- TASK GOAL: Transcribe all of the extract to read and nothing else.

## Begin EXTRACT TO READ

/ Portrait of Andy Warhol and his entourage of Superstars by Cecil Beaton, 1969. Left to right: Brigid Berlin, Candy Darling, Warhol and Ultra Violet /
Farewell to one of the last
surviving Warhol Superstars (and last links to old-school New York bohemia) Brigid
Berlin (sometimes known as Brigid Polk, 6 September 1939 – 17 July 2020), who
has died aged 80.
Like fellow Superstar Edie Sedgwick, Berlin was the wayward
daughter from an old money high society family (her father was the chairman of
the Hearst media empire) who jettisoned the role of debutante
ordained for her to gleefully letting her freak flag fly at the Royal House of
Warhol in the sixties and seventies instead. As Berlin herself explained, “My
mother wanted me to be a slim respectable socialite … instead I became an
overweight troublemaker.”
/ Portrait of Brigid Berlin by Gerard Malanga, 1971 /
An outsized character in every sense (at one point
her weight topped 300 pounds), Berlin is a ferocious, abrasive, frequently naked,
sometimes scary and often hilariously funny presence in the underground cinema
of Andy Warhol. Her performances in films like Chelsea Girls (1966), Imitation
of Christ (1967), and Bad (1977) are rivetingly obnoxious. Berlin was also
a notorious speed freak, who terrorized the unsuspecting in the VIP backroom of
bohemian haunt Max’s Kansas City by jabbing them with her hypodermic needle of
amphetamines. (Warhol films Berlin furiously ranting and shooting-up speed in
Chelsea Girls).

## End EXTRACT TO READ
## Begin COLLECTED MATERIAL

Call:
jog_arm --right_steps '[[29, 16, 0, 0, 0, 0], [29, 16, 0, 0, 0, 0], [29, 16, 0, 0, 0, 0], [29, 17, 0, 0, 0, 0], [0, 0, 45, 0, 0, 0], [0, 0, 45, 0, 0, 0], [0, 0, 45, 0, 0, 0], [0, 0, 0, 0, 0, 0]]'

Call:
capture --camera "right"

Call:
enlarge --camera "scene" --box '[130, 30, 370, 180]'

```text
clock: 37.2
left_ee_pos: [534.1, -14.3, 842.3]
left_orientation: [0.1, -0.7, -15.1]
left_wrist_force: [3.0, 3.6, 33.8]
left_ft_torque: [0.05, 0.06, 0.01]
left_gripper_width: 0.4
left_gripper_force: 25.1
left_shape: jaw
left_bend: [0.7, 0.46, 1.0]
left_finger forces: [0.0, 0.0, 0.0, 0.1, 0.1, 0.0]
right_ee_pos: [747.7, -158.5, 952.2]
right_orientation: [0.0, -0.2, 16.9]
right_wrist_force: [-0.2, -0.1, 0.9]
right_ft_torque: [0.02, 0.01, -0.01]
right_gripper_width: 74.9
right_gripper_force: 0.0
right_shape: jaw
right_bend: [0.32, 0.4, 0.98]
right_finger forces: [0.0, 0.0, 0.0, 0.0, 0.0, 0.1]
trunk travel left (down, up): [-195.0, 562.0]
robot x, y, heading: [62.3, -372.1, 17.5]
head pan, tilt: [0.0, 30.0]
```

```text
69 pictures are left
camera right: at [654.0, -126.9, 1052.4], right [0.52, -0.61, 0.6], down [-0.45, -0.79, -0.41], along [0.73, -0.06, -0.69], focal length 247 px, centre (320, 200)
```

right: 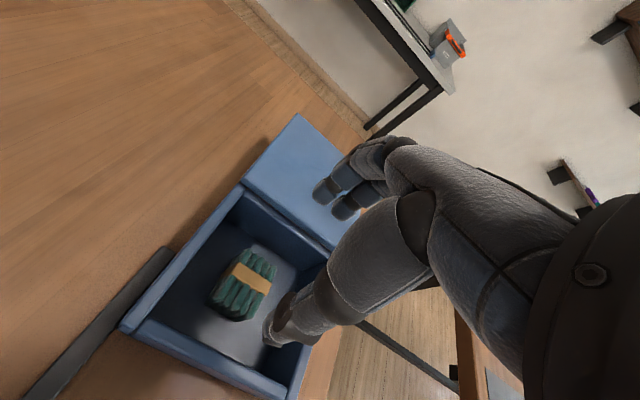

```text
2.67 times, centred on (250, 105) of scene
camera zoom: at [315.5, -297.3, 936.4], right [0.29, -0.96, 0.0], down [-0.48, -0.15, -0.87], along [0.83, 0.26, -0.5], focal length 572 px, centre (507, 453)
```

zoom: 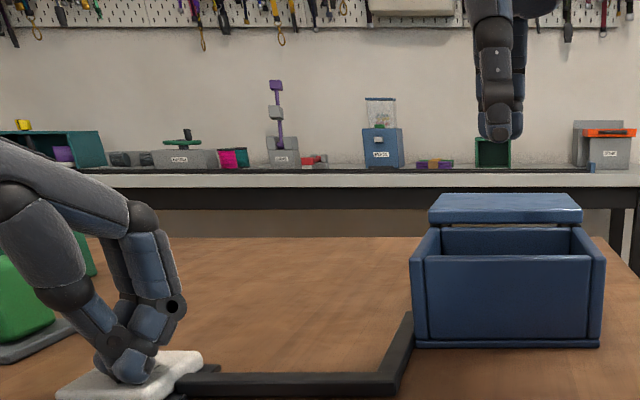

## End COLLECTED MATERIAL

- COMPLETE ANSWER:
/ Portrait of Andy Warhol and his entourage of Superstars by Cecil Beaton, 1969. Left to right: Brigid Berlin, Candy Darling, Warhol and Ultra Violet /
Farewell to one of the last
surviving Warhol Superstars (and last links to old-school New York bohemia) Brigid
Berlin (sometimes known as Brigid Polk, 6 September 1939 – 17 July 2020), who
has died aged 80.
Like fellow Superstar Edie Sedgwick, Berlin was the wayward
daughter from an old money high society family (her father was the chairman of
the Hearst media empire) who jettisoned the role of debutante
ordained for her to gleefully letting her freak flag fly at the Royal House of
Warhol in the sixties and seventies instead. As Berlin herself explained, “My
mother wanted me to be a slim respectable socialite … instead I became an
overweight troublemaker.”
/ Portrait of Brigid Berlin by Gerard Malanga, 1971 /
An outsized character in every sense (at one point
her weight topped 300 pounds), Berlin is a ferocious, abrasive, frequently naked,
sometimes scary and often hilariously funny presence in the underground cinema
of Andy Warhol. Her performances in films like Chelsea Girls (1966), Imitation
of Christ (1967), and Bad (1977) are rivetingly obnoxious. Berlin was also
a notorious speed freak, who terrorized the unsuspecting in the VIP backroom of
bohemian haunt Max’s Kansas City by jabbing them with her hypodermic needle of
amphetamines. (Warhol films Berlin furiously ranting and shooting-up speed in
Chelsea Girls).